The Victorian and New South Wales state Labor governments have passed anti-democratic measures aimed at pro-Palestine protesters.

At the same time, the Albanese government maintains dozens of export permits to Israel, keeps Australia in the F-35 supply chain used to bomb Gaza, and upholds a $917 million contract with Israeli arms maker Elbit Systems. Labor’s claim that Australia “does not supply weapons to Israel” is a patent lie.

The methods used against Palestine supporters—surveillance, court actions, cultural blacklists and coordinated lobby pressure campaigns—will be unleashed against striking workers and protesters opposing war in the Middle East, and the broader eruption of imperialist militarism, including Australia’s frontline role in the US-led preparations for a conflict with China.

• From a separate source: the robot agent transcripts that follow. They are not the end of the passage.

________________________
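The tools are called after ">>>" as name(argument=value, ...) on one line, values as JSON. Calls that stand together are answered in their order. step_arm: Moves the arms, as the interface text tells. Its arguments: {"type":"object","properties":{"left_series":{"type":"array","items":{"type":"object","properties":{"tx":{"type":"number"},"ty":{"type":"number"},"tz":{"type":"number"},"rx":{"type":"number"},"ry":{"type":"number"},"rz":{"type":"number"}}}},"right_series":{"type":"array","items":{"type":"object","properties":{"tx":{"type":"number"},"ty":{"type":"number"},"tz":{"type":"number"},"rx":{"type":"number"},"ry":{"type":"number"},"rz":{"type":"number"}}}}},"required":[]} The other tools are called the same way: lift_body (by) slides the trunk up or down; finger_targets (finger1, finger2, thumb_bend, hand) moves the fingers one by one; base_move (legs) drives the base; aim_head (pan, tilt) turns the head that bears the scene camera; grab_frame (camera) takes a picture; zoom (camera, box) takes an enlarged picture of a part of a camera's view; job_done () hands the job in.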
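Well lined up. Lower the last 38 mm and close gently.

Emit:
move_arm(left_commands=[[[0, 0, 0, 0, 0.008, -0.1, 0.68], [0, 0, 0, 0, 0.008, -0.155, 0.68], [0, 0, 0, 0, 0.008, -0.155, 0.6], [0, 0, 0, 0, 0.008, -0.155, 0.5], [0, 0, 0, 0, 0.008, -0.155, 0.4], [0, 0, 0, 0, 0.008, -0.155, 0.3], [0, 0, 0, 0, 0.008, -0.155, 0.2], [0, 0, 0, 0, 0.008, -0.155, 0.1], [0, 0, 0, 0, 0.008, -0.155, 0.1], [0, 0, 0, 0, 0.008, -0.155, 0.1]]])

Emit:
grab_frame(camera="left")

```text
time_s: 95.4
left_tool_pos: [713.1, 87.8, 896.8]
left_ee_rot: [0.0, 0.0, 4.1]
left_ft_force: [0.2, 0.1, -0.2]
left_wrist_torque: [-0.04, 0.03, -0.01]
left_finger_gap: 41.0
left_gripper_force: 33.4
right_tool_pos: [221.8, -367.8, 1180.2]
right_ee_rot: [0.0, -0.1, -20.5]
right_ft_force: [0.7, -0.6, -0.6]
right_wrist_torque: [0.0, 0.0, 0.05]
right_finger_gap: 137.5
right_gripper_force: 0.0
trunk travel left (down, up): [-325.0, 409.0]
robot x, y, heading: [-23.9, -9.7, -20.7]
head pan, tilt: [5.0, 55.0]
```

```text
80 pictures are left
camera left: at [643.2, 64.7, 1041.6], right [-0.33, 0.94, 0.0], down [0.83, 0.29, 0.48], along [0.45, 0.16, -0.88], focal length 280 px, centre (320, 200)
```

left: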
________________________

The Bendigo boycott shows the readiness of artists, workers, and youth to fight against war and political repression. That struggle cannot go forward if it is restricted to appeals to Labor and parliament. 

Writers, artists, and creative workers must take their place in the fight to build an independent socialist movement of the working class against the Gaza genocide, the ever-growing danger of a third imperialist war, authoritarianism and their source, the bankrupt capitalist order.